L’hippodrome de Constantinople fut, dès le IV siècle après J.-C. et pour plusieurs siècles, l’un des hauts lieux de la civilisation romaine d’orient et de la civilisation byzantine. Au point que l’on peut dire que toute l’histoire de Constantinople se concentre dans son hippodrome. Pourquoi et comment un lieu de distraction, où se déroulaient des courses de char peut-il devenir un lieu politique ? Réponses avec Gilbert Dagron, de l’Académie des inscriptions et belles-lettres, professeur honoraire au Collège de France.

Bien qu'il n'existe pas à proprement parler, de sections, au sein de l'Académie des inscriptions et belles-lettres, on peut compter Gilbert Dagron parmi les meilleurs spécialistes de l'Antiquité tardive, et les byzantinistes. Il tenait au Collège de France la chaire Histoire et civilisation du monde byzantin. Il est l'auteur d'ouvrages qui font autorité sur l'empire romain d'orient, Constantinople, le patrimoine de Byzance, la religion chrétienne de cette période. Chez Gallimard, il a fait paraître une trilogie dont le premier volume s'intitule : « Empereur et prêtre », le deuxième consacré aux images « Décrire et peindre », et le troisième qui vient de paraître intitulé « L’hippodrome de Constantinople, jeux, peuple et politique". C'est ce dernier titre qui constitue le sujet de cette émission.

Gilbert Dagron à Canal Académie
© Canal Académie

Les deux mots, jeux et peuple, on les associe facilement à un hippodrome, mais le mot politique que vient-il faire là ? "On peut l’expliquer aisément, répond notre invité, en disant que la politique relève de la symbolique comme le jeu et comme la religion aussi. Il faudrait commencer par établir une distinction entre les jeux antiques, entre les concours grecs et les « ludi » romains. Les premiers récompensent des exploits sportifs, les seconds sont des rituels, religieux à l’origine, qui mobilisent le peuple d’une cité pour des rituels funéraires et agraires. La symbolique de la course de chevaux en alternance relève de la reproduction du cycle des saisons et avait pour but de les favoriser".
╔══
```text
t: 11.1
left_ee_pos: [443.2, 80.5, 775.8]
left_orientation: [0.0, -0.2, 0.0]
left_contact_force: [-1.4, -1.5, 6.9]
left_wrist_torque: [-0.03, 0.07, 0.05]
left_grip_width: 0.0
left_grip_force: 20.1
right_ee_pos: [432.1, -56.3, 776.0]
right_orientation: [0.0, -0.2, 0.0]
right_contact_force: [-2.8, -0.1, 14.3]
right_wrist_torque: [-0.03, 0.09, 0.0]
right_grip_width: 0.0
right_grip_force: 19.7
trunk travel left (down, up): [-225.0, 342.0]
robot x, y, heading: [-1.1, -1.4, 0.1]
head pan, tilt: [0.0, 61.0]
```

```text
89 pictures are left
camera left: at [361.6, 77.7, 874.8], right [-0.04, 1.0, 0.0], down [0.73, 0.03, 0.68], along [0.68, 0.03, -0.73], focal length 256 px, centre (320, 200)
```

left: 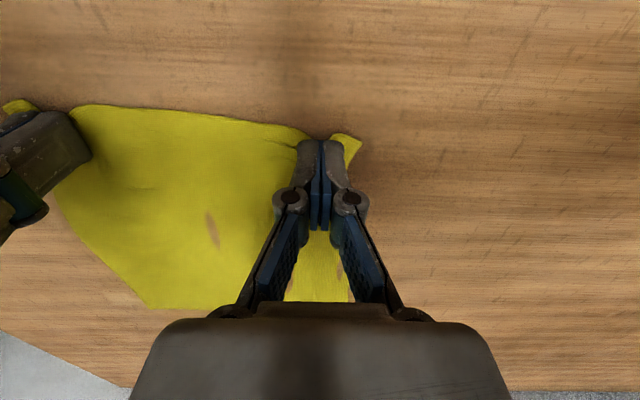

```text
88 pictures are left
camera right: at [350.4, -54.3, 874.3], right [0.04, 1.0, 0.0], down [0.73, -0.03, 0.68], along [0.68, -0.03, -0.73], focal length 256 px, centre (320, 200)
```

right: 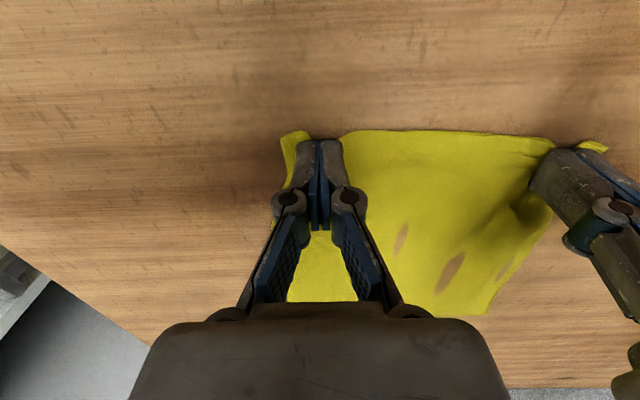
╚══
Des cirques hippodromes, on en trouve dans toutes les villes importantes de l'Empire romain, de la Méditerranée jusqu'à Trèves, preuve qu'ils étaient des instruments de romanisation. Pour autant peut-on comparer l'hippodrome de Constantinople avec le Circus Maximus de Rome ?

"Oui, et même avant la création de Constantinople, beaucoup de villes avaient emprunté le modèle romain pour leur hippodrome. On pourrait dire que c’est un produit d’exportation avec deux époques principales : celle de Septime Sévère (fin II- début III e siècle) où l’on romanise les grandes cités d’Orient et celle de la Tétrarchie (2 Augustes-2 Césars), avec leurs cités de résidence impériale. Et comme la course a pour but de rénover la légitimité des Empereurs, il faut donc un peuple pour y participer.

On admet que Septime Sévère ait commencé l’édification d’un hippodrome dans la ville qui allait être baptisée Constantinople et Constantin (en 320 ap. J-C.) l’aurait achevé, calqué sur le Circus Maximus, instrument d’égalisation avec Rome. Constantin identifie Constantinople à Rome et de manière architecturale, il fait aboutir cette identification en allant même plus loin puisqu'il insère la loge impériale dans l’espace de l’hippodrome. Dans sa loge - qu'on appelle le Kathisma- l’Empereur apparaissait comme le Soleil (à l’Est). Le rituel particulier de son apparition est un appel des spectateurs et de ceux qui les représentent (les dèmes) en chantant l’hymne « lève-toi, lève-toi ».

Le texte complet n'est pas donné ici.